El compositor Marcelo Delgado fue el curador de Urondo Contemporáneo: cuatro conciertos en el centro cultural de la Facultad de Filosofía y Letras de la UBA, que cruzaron obras de distintas épocas, desde Juan Calos Paz, Galina Utvolskaja y Gerardo Gandini hasta Fernando Tarrés, José Halac, Martín Liut y el mismo Delgado. Participaron intérpretes del calibre del trombonista Pablo Fenoglio, el violinista David Núñez y el pianista Lucas Urdapilleta, además del ensamble de flautas MEI, La Compañía Oblicua y el Cuarteto de Cuerdas Untref.
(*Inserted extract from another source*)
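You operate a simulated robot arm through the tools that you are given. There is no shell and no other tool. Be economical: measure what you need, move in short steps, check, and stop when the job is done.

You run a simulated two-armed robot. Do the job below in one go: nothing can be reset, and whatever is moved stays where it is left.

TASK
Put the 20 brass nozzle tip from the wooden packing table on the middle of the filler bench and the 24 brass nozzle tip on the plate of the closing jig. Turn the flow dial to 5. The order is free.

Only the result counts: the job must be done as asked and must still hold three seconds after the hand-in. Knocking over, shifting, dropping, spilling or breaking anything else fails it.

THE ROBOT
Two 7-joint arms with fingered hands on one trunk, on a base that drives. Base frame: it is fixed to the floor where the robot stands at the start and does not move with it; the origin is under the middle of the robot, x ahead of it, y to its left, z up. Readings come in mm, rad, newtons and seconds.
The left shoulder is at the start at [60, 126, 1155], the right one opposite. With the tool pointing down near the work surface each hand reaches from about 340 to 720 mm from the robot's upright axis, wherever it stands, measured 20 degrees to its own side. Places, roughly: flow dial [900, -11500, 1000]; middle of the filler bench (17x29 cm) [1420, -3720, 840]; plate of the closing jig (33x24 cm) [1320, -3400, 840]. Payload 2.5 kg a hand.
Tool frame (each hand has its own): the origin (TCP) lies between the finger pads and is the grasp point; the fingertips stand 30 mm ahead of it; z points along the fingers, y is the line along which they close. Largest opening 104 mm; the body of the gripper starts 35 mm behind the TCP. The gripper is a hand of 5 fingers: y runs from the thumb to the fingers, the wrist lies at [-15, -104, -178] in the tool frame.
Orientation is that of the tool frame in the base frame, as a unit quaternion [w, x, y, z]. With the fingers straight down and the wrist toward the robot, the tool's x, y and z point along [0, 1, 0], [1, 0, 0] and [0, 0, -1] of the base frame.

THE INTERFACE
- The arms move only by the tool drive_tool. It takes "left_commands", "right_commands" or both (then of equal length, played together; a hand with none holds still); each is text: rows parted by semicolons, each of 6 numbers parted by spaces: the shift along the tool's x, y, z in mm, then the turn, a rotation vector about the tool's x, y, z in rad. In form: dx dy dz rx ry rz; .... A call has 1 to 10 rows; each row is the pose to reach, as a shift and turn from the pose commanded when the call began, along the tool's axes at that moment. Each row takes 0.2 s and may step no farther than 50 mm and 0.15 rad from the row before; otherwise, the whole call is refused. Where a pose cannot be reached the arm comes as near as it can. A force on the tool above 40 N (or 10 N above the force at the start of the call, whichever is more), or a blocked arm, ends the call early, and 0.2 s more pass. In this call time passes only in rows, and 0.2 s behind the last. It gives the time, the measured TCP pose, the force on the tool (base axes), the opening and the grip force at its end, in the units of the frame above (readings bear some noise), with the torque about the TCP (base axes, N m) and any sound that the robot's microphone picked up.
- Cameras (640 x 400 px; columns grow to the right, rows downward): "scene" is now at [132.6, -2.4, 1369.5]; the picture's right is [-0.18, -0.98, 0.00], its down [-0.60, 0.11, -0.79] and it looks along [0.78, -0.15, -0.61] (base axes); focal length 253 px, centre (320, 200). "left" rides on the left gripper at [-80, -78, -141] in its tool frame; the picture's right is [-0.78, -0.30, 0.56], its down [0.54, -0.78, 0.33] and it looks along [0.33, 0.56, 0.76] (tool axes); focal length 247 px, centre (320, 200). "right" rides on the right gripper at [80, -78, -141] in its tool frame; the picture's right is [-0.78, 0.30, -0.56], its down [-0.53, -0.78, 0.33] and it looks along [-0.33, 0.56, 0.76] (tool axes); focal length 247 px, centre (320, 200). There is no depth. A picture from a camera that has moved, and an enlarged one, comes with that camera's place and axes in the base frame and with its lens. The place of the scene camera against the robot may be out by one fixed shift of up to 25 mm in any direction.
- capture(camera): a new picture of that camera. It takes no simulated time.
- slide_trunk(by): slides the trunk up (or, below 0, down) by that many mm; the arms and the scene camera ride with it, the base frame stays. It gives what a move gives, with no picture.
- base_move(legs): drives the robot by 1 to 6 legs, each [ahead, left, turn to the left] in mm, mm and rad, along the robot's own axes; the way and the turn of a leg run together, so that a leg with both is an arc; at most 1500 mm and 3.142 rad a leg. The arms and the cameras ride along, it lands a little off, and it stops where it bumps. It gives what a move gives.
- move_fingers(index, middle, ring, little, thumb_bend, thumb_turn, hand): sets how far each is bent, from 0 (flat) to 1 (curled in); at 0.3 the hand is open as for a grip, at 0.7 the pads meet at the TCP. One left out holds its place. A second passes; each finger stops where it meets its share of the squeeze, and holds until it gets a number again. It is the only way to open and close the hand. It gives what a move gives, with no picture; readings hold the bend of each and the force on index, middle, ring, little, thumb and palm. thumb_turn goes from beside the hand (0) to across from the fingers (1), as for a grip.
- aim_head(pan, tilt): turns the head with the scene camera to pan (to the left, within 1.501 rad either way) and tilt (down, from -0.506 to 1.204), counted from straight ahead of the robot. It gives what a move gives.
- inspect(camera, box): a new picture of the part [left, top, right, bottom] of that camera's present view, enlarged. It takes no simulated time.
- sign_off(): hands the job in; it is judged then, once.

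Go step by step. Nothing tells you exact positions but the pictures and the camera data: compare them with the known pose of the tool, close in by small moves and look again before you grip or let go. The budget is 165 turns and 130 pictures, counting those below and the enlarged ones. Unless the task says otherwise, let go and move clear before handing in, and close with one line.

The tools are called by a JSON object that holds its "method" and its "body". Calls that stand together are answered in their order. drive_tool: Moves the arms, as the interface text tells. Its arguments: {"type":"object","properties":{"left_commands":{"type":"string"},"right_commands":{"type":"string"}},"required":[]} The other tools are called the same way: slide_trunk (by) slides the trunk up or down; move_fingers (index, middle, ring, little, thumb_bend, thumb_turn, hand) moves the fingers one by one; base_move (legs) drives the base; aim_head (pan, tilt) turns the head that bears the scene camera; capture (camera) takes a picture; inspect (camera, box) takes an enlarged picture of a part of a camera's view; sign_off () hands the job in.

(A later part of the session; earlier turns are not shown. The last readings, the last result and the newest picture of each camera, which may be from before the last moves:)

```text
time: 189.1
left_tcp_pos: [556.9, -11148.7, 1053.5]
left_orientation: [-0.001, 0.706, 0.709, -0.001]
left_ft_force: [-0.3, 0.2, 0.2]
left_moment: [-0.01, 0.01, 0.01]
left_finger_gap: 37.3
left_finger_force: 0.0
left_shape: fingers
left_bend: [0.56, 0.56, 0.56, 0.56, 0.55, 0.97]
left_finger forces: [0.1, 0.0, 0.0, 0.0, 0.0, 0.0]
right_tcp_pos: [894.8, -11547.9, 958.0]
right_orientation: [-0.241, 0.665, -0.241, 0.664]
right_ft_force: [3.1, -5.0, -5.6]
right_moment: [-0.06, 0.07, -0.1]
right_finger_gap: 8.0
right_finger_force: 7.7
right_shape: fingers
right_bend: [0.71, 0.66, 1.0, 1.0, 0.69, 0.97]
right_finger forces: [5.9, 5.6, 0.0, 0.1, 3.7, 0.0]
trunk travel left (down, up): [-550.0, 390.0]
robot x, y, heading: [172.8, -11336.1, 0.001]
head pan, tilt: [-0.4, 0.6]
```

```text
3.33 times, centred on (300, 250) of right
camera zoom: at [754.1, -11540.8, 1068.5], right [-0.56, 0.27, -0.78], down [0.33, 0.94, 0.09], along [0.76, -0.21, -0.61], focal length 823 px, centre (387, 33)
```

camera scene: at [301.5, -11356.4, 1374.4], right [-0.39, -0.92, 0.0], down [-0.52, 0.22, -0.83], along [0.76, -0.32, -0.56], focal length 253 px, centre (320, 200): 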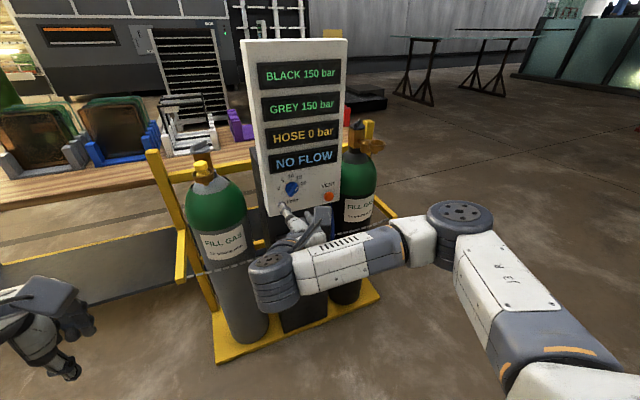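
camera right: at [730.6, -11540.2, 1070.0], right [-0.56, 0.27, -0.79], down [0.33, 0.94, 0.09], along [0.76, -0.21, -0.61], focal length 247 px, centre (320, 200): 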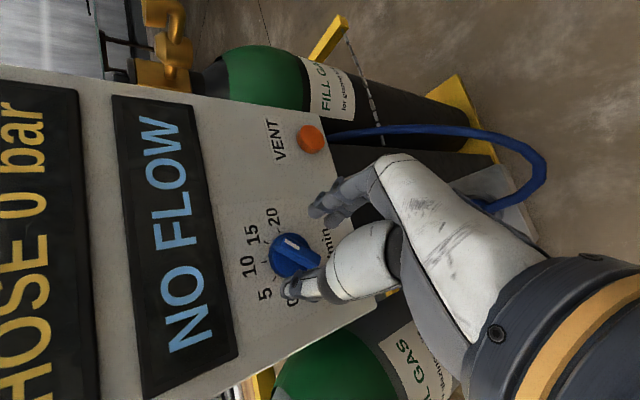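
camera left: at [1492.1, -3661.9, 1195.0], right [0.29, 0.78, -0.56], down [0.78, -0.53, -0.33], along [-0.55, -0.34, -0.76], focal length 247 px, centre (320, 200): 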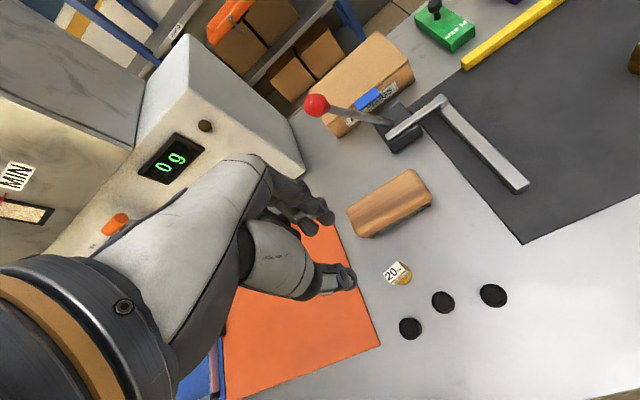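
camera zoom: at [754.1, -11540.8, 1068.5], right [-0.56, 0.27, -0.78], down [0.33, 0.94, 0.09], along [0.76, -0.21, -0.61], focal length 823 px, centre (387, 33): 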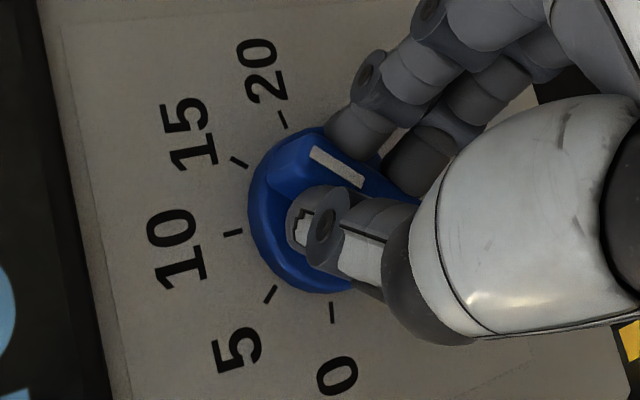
El ciclo propuso como espacio virtual un blog abierto, para dejar sentadas reflexiones de músicos y público, redondeando una experiencia particularmente estimulante.

Tristán e Isolda, en el marco del Festival Barenboim.

En la línea de adaptar sus contenidos para acercarse a un público más amplio, el Festival Konex de Música Clásica dedicó su cuarta edición al Barroco, con Bach y Vivaldi como insignias.  La Barroca del Suquía dirigida por Manfredo Kraemer y Horacio Lavandera, que interpretó obras de Bach, protagonizaron momentos sobresalientes de la serie que tuvo lugar en abril en la Ciudad Cultural Konex. 

Seguramente 2018 será recordado como el año en que la cultura dejó de merecer un ministerio. El retroceso pareció no importar a muchos, entre ellos a quien aceptó ser degradado de ministro a secretario. Como parte de la ahora Secretaría de Cultura de la Nación, la Dirección Nacional de Organismos Estables impulsó la actividad de los once cuerpos artísticos oficiales, con resultados desparejos. Si por ejemplo la Orquesta Nacional de Música Argentina Juan de Dios Filiberto mira al futuro con optimismo, la Orquesta Sinfónica Nacional suspendió los concursos programados para octubre y todavía no designó a quienes ganaron en abril. La programación se fue modificando in itinere, a medida que se acababa la plata, y hay preocupación por lo que viene. 

Esto es un poco de lo mucho que pasó. Algo quedará.